Spärlich ist auch die Krimihandlung in "Bronco, der Schnüffler". Von den auf dem Umschlag angepriesenen "Machenschaften" und "gefährlichen Gangstern" kann man leider nur wenig entdecken. Es sind eher die recht lustigen Beschreibungen des mann-männlichen Geschlechtsaktes, die in Baxters erstem Fall im Vordergrund stehen. Kurz: Dies ist trashige Unterhaltung, mit ganz wenig Krimi und fidelen zwischenmännlichen Begegnungen. Nur etwas haben die bei Gmünder wohl falsch verstanden: Mit einem gepfefferten Ladenpreis von 5,95 Euro ist das Heftchen alles andere als billig. Sollte er so bleiben dürfte die Lebenserwartung dieser Reihe wohl gering sein und schnell wieder in der Versenkung verschwinden.

Neu ist dies alles sowieso nicht. Schon zwischen den frühen amerikanischen Pulps finden sich immer wieder auch schwule Geschichten. Wer sich für diesen echten Schund interessiert, dem sei die vorzügliche Anthologie "Pulp Friction - Uncovering the Golden Age of Gay Male Pulps" von Michael Bronski empfohlen. Hier finden sich Auszüge aus schwulen Pulps aus den Jahren von 1950 bis 1978. Inhaltlich geht es um Krimis und schwule Liebesgeschichten - mal tragisch, mal mit Happy-End.
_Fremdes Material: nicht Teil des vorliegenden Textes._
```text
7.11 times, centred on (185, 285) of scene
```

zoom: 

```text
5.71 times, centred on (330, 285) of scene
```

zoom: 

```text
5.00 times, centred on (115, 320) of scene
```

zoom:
Schwerpunkt bilden die Jahre vor 1969, also vor Stonewall, und Bronski zeigt, dass es auch vor dem "Gay Movement" eine schwule, literarische Subkultur in den USA gegeben hat. Dazu gibt es eine kluge und aufschlußreiche Einführung in die Thematik. Bronski erklärt ausführlich die Unterschiede zwischen lesbischen und schwulen Pulps: Während lesbische Pulps sich zu wahren Rennern entwickelten, hatten schwule Pulps auf dem Markt nur wenig Chancen. Dazu kam regelmäßiger Ärger mit der Zensur. Wie dieser von den Autoren, unter denen sich so wichtige Namen wie Gore Vidal oder Joseph Hansen finden, geschickt umgangen wurde, zeigen einige der ausgewählten Texte. Für Pulp-Fans durchaus ein Lesevergnügen und ein recht günstiges noch dazu, denn die Originale haben heute Sammlerwert und sind schwer zu bekommen.

 

Lars Waldner: Bronco, der Schnüffler. Bronco Baxter... Sein erster Fall. Berlin: Bruno Gmünder, 2004. (Bruno Gmünder Crime 1), 53 S., 5,95 Euro (D).

Michael Bronski (Hrsg.): Pulp Friction. Uncovering the Golden Age of Gay Male Pulps. New York: St. Martin’s Griffin, 2003. 384 S., 14,95 US-Dollar.